AIM OF THE EXERCISE
Locate every line that holds the string "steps" and copy it.

SUPPLIED MATERIAL

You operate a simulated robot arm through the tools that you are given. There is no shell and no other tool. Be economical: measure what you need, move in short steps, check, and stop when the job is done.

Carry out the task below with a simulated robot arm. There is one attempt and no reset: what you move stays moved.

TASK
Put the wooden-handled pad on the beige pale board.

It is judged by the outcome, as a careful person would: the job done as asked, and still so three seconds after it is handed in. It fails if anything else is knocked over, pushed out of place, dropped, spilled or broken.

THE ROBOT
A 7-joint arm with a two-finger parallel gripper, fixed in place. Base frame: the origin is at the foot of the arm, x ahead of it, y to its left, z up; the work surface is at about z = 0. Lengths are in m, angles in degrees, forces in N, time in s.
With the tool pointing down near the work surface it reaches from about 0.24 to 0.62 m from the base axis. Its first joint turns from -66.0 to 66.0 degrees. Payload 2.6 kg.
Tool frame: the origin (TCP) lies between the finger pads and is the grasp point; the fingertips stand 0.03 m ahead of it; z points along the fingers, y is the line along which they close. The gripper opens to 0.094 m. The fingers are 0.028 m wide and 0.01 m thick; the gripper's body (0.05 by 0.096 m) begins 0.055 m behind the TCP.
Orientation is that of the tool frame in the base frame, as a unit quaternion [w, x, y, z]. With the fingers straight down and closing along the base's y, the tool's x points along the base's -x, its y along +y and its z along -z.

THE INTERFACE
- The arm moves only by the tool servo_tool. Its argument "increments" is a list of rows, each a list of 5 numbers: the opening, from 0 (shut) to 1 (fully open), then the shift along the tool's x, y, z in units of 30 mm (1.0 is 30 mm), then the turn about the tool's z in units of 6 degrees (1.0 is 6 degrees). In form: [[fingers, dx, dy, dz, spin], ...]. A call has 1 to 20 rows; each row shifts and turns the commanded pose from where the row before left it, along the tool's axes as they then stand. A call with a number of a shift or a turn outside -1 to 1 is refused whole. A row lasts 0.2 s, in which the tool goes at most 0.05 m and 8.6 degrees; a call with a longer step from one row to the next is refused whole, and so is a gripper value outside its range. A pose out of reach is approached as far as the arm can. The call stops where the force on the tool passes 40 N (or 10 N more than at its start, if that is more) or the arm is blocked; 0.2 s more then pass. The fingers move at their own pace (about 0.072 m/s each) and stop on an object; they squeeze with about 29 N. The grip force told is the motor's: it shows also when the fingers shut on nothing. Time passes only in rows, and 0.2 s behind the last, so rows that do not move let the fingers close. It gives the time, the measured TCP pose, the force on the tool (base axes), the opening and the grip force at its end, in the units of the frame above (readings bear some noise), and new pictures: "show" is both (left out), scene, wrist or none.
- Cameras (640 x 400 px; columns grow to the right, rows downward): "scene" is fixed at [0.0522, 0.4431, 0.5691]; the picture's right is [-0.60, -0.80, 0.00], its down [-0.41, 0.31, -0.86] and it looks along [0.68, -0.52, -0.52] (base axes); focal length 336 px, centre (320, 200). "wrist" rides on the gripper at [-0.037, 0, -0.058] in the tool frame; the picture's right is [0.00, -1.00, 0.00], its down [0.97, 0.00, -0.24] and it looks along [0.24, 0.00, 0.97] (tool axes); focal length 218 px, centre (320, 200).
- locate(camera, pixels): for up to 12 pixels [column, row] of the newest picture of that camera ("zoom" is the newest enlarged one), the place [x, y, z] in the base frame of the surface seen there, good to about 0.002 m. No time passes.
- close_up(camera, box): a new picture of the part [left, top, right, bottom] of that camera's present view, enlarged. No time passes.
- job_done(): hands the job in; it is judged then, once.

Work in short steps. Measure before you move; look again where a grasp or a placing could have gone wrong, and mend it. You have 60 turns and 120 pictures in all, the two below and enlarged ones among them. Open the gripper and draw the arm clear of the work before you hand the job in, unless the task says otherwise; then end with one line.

FINAL ANSWER
You operate a simulated robot arm through the tools that you are given. There is no shell and no other tool. Be economical: measure what you need, move in short steps, check, and stop when the job is done.
Work in short steps. Measure before you move; look again where a grasp or a placing could have gone wrong, and mend it. You have 60 turns and 120 pictures in all, the two below and enlarged ones among them. Open the gripper and draw the arm clear of the work before you hand the job in, unless the task says otherwise; then end with one line.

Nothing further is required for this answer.